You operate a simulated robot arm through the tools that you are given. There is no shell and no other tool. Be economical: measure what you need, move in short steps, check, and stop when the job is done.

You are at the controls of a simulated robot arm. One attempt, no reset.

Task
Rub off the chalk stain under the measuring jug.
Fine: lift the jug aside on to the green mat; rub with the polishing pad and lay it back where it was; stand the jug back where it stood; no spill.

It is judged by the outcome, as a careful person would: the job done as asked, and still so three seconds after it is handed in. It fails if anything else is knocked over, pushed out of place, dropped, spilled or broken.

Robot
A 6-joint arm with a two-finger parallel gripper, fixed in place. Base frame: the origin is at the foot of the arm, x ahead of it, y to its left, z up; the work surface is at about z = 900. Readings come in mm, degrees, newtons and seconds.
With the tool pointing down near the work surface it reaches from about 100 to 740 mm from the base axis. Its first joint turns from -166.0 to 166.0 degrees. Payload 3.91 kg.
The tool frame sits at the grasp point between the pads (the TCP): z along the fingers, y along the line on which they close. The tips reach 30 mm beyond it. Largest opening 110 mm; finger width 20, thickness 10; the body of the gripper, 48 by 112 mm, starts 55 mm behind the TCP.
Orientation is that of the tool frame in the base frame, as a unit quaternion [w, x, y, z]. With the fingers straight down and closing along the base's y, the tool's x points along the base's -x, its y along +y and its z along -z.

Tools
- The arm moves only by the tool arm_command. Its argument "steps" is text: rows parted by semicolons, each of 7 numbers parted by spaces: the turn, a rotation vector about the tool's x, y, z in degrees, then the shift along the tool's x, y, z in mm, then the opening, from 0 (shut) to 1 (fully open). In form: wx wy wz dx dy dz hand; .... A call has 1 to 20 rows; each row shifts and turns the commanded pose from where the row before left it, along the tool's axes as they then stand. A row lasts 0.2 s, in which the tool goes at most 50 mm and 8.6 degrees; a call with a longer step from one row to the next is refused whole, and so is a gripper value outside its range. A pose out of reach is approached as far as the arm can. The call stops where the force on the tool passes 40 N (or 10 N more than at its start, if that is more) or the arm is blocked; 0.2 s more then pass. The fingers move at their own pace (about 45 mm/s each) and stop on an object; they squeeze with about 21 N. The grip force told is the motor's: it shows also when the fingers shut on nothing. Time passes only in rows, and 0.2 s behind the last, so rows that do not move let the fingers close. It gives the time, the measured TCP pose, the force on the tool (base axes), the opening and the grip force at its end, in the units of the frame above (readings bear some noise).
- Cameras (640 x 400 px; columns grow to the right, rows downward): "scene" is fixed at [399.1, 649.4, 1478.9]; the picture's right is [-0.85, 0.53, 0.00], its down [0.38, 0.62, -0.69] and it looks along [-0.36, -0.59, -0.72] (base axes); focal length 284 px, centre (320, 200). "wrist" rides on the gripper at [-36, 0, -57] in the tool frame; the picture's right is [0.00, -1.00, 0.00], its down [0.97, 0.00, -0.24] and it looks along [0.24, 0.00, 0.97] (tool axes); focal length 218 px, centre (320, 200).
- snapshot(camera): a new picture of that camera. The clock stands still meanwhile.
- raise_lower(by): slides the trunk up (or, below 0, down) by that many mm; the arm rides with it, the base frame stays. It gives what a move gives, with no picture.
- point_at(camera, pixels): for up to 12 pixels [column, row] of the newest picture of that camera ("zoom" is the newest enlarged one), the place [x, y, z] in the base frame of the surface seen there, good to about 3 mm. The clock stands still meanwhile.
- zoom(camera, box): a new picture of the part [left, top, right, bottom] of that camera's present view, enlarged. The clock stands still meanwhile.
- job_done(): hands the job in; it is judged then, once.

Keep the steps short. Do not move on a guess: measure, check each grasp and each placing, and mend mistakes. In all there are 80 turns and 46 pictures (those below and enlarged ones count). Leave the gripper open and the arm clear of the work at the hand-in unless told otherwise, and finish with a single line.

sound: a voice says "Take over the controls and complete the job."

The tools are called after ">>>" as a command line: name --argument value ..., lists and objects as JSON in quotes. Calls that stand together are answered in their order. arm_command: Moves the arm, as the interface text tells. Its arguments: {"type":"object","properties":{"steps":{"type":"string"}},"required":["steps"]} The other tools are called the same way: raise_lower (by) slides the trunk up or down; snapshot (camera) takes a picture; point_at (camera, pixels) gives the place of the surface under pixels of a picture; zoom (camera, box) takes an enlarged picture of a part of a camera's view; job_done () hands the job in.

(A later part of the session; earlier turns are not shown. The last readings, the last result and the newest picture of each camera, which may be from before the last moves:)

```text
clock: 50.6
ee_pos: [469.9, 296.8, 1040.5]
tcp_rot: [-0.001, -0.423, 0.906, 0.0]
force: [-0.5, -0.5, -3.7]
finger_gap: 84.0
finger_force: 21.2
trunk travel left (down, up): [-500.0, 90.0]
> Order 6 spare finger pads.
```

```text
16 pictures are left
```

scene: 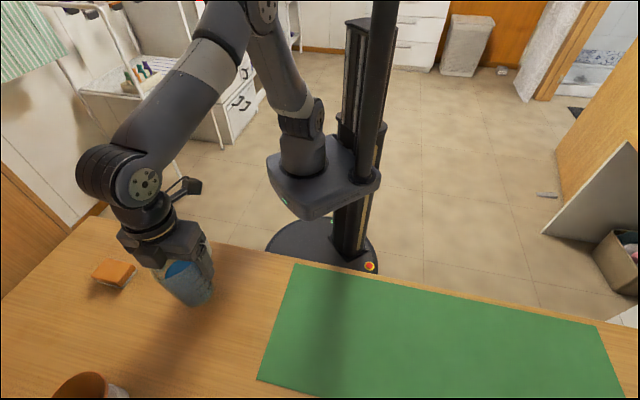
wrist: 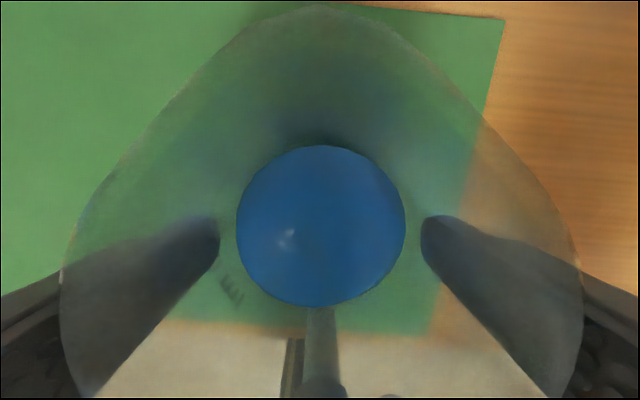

========

## WHAT YOU ARE ASKED TO DO
Set every line down exactly as written, leaving each picture out.

## COMPLETE ANSWER
You operate a simulated robot arm through the tools that you are given. There is no shell and no other tool. Be economical: measure what you need, move in short steps, check, and stop when the job is done.

You are at the controls of a simulated robot arm. One attempt, no reset.

Task
Rub off the chalk stain under the measuring jug.
Fine: lift the jug aside on to the green mat; rub with the polishing pad and lay it back where it was; stand the jug back where it stood; no spill.

It is judged by the outcome, as a careful person would: the job done as asked, and still so three seconds after it is handed in. It fails if anything else is knocked over, pushed out of place, dropped, spilled or broken.

Robot
A 6-joint arm with a two-finger parallel gripper, fixed in place. Base frame: the origin is at the foot of the arm, x ahead of it, y to its left, z up; the work surface is at about z = 900. Readings come in mm, degrees, newtons and seconds.
With the tool pointing down near the work surface it reaches from about 100 to 740 mm from the base axis. Its first joint turns from -166.0 to 166.0 degrees. Payload 3.91 kg.
The tool frame sits at the grasp point between the pads (the TCP): z along the fingers, y along the line on which they close. The tips reach 30 mm beyond it. Largest opening 110 mm; finger width 20, thickness 10; the body of the gripper, 48 by 112 mm, starts 55 mm behind the TCP.
Orientation is that of the tool frame in the base frame, as a unit quaternion [w, x, y, z]. With the fingers straight down and closing along the base's y, the tool's x points along the base's -x, its y along +y and its z along -z.

Tools
- The arm moves only by the tool arm_command. Its argument "steps" is text: rows parted by semicolons, each of 7 numbers parted by spaces: the turn, a rotation vector about the tool's x, y, z in degrees, then the shift along the tool's x, y, z in mm, then the opening, from 0 (shut) to 1 (fully open). In form: wx wy wz dx dy dz hand; .... A call has 1 to 20 rows; each row shifts and turns the commanded pose from where the row before left it, along the tool's axes as they then stand. A row lasts 0.2 s, in which the tool goes at most 50 mm and 8.6 degrees; a call with a longer step from one row to the next is refused whole, and so is a gripper value outside its range. A pose out of reach is approached as far as the arm can. The call stops where the force on the tool passes 40 N (or 10 N more than at its start, if that is more) or the arm is blocked; 0.2 s more then pass. The fingers move at their own pace (about 45 mm/s each) and stop on an object; they squeeze with about 21 N. The grip force told is the motor's: it shows also when the fingers shut on nothing. Time passes only in rows, and 0.2 s behind the last, so rows that do not move let the fingers close. It gives the time, the measured TCP pose, the force on the tool (base axes), the opening and the grip force at its end, in the units of the frame above (readings bear some noise).
- Cameras (640 x 400 px; columns grow to the right, rows downward): "scene" is fixed at [399.1, 649.4, 1478.9]; the picture's right is [-0.85, 0.53, 0.00], its down [0.38, 0.62, -0.69] and it looks along [-0.36, -0.59, -0.72] (base axes); focal length 284 px, centre (320, 200). "wrist" rides on the gripper at [-36, 0, -57] in the tool frame; the picture's right is [0.00, -1.00, 0.00], its down [0.97, 0.00, -0.24] and it looks along [0.24, 0.00, 0.97] (tool axes); focal length 218 px, centre (320, 200).
- snapshot(camera): a new picture of that camera. The clock stands still meanwhile.
- raise_lower(by): slides the trunk up (or, below 0, down) by that many mm; the arm rides with it, the base frame stays. It gives what a move gives, with no picture.
- point_at(camera, pixels): for up to 12 pixels [column, row] of the newest picture of that camera ("zoom" is the newest enlarged one), the place [x, y, z] in the base frame of the surface seen there, good to about 3 mm. The clock stands still meanwhile.
- zoom(camera, box): a new picture of the part [left, top, right, bottom] of that camera's present view, enlarged. The clock stands still meanwhile.
- job_done(): hands the job in; it is judged then, once.

Keep the steps short. Do not move on a guess: measure, check each grasp and each placing, and mend mistakes. In all there are 80 turns and 46 pictures (those below and enlarged ones count). Leave the gripper open and the arm clear of the work at the hand-in unless told otherwise, and finish with a single line.

sound: a voice says "Take over the controls and complete the job."

The tools are called after ">>>" as a command line: name --argument value ..., lists and objects as JSON in quotes. Calls that stand together are answered in their order. arm_command: Moves the arm, as the interface text tells. Its arguments: {"type":"object","properties":{"steps":{"type":"string"}},"required":["steps"]} The other tools are called the same way: raise_lower (by) slides the trunk up or down; snapshot (camera) takes a picture; point_at (camera, pixels) gives the place of the surface under pixels of a picture; zoom (camera, box) takes an enlarged picture of a part of a camera's view; job_done () hands the job in.

(A later part of the session; earlier turns are not shown. The last readings, the last result and the newest picture of each camera, which may be from before the last moves:)

```text
clock: 50.6
ee_pos: [469.9, 296.8, 1040.5]
tcp_rot: [-0.001, -0.423, 0.906, 0.0]
force: [-0.5, -0.5, -3.7]
finger_gap: 84.0
finger_force: 21.2
trunk travel left (down, up): [-500.0, 90.0]
> Order 6 spare finger pads.
```

```text
16 pictures are left
```

scene: 
wrist: 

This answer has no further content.